Recently, Flora Lichtman from the fantastic podcast Every Little Thing talked with some of the talented people who make those voices. And if you like Twenty Thousand Hertz, I think you’ll really like Every Little Thing. It’s about the small stuff that makes a big difference. Here’s their report.
Carl Gottlieb: Yeah, so do a bed of just people in the police station. One, two, three.
[SFX: Background chatter “I've got the plate and VIN numbers.”]
Looper: I had no idea that this type of work even existed.
[SFX: Background chatter “Get out of my neighborhood. We don't need you here. We don't need you in our neighborhood.”]
People in this industry don't know.
Looper: I didn't know until I got a call from Dan.
But it's in everything.
Looper: It is in everything.
[SFX: Background chatter “Okay, we'll just do a bottle, we'll just do another bottle then.”]
Looper: So, we just kind of have to come in and be a chameleon and do whatever they want. Now, when I watch a film or television show, I can't even watch it in the same way.
[SFX: Background chatter]
Carl Gottlieb: You shouldn't know that we're there. But once you do, you will always hear us.
Today, the actors you always hear, but never see. Their story starts 40 years ago, on the movie Jaws. Crew members from around the country had gathered on a beach in Cape Cod to make cinema history. It was magical. Carl Gottlieb: Ugh. This may be disappointing to you, but it was a movie, it was a difficult location, the crew was tired and angry and overworked and underpaid. It was a job.
Meet Carl Gottlieb.
Carl Gottlieb: We worked under difficult conditions. The mechanical shark had issues. And we had to work around all those things.
Carl co-wrote Jaws.
Carl Gottlieb: Screen credit it "Screenplay by Peter Benchley," who wrote the novel, "and Carl Gottlieb," who did the rewrite on location.
So, why did you have to do the rewrite on location? What was the problem with the script?
Carl Gottlieb: It was awful. It just wasn't good. And I shared with Steven, and he had sent me a copy of the proposed shooting script, with a note on the cover saying, "Eviscerate it."
So, Carl did eviscerate, and eventually the mechanical shark came to life, Steven Spielberg shot the film, and Verna Fields edited it.
Carl Gottlieb: We were in Verna Fields' home, where she was cutting in her garage, cutting the film. And there's a point in every film where the film is spotted for music and effects. In other words, the director says, "Oh, can we add some music under here?" And, "Oh, look. I see a lot of people in the shot. We're gonna need some crowd sounds there." Whenever there is a crowd scene being filmed, the extras were always instructed, "Don't say anything. Just move your lips, and we'll put in the sound later."
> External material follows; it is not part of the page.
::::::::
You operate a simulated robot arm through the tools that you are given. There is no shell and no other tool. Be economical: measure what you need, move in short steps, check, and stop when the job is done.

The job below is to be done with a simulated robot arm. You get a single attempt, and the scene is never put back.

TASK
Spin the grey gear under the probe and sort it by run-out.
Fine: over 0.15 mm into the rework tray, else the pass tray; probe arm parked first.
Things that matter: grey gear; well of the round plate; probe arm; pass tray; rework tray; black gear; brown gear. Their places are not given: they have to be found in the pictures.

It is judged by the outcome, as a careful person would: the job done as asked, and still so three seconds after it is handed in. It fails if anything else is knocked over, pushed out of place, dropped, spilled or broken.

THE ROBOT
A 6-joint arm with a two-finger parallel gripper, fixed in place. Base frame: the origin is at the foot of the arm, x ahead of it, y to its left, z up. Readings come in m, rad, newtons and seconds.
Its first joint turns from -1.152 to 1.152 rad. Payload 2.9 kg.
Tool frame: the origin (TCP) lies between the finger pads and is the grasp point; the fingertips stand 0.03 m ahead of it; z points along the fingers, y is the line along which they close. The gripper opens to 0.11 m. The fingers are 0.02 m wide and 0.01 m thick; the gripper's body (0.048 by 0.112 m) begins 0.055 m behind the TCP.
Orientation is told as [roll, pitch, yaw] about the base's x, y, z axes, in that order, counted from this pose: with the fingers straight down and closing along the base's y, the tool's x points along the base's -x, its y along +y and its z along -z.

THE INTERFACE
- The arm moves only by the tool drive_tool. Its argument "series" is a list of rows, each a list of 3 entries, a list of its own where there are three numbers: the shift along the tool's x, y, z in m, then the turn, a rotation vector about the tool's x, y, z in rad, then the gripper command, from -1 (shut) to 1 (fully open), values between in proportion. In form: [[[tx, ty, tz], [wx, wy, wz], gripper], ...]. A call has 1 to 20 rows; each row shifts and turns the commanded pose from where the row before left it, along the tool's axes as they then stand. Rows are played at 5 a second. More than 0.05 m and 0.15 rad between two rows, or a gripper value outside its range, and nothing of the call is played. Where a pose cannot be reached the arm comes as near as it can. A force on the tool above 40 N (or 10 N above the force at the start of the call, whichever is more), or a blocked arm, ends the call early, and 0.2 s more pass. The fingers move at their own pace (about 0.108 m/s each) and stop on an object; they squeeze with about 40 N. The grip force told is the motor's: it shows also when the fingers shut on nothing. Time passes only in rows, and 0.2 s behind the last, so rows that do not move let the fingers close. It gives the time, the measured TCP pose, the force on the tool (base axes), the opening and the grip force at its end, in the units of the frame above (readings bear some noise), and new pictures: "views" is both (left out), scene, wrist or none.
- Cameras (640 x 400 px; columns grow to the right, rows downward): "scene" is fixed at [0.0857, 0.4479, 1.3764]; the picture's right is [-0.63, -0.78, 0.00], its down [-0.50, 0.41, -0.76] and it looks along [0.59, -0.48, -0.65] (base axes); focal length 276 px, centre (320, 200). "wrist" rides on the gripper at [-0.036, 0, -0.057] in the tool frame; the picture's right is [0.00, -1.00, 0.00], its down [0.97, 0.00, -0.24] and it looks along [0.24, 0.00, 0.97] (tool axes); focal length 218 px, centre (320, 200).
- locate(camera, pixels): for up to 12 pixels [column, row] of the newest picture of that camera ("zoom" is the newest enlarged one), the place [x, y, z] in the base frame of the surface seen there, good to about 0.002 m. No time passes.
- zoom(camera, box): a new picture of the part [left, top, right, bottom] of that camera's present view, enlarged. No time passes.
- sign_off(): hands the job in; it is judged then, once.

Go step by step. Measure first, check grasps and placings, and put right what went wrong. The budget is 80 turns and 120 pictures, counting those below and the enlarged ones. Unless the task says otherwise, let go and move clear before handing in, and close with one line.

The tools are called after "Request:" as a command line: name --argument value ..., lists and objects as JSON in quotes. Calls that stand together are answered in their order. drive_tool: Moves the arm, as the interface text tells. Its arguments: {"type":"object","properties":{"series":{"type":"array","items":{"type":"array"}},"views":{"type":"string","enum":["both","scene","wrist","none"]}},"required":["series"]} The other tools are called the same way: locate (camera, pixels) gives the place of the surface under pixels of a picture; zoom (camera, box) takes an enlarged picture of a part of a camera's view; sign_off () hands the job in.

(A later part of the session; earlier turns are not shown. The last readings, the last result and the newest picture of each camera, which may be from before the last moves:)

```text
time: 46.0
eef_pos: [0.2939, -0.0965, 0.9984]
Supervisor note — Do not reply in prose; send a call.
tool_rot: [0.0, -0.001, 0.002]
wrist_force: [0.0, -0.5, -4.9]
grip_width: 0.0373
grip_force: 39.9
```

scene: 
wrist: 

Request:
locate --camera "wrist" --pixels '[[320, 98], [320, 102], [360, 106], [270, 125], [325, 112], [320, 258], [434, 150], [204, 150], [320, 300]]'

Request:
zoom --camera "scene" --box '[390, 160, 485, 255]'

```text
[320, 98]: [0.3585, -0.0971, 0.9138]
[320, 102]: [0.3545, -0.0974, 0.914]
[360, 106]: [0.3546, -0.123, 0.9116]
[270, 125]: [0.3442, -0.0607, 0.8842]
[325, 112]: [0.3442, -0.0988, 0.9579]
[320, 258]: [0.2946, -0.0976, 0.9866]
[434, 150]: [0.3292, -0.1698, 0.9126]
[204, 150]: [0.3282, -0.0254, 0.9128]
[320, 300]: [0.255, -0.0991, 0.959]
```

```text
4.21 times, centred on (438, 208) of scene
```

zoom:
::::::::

Can we just take a minute? Yes, the extras that you see in movies are often miming. And there are a couple reasons for this. First, putting in the background sound later allows you to get clear recordings of the primary actors. And it's also cheaper because of the way that actor pay scales work.
Carl Gottlieb: And then they would put in a crowd sound, either from a film library of other crowds, and sometimes if it was a small group or a group that had to express a particular emotion or something, the sound editors would grab a bunch of colleagues from the editorial department, they'd stand in the hall with a tape recorder, and they'd go, "Rhubarb, rhubarb, sassafras, sassafras, sera babachaba."
Wait, wait, wait- first of all...
Carl Gottlieb: And that would sound like a crowd. That would sound like a crowd.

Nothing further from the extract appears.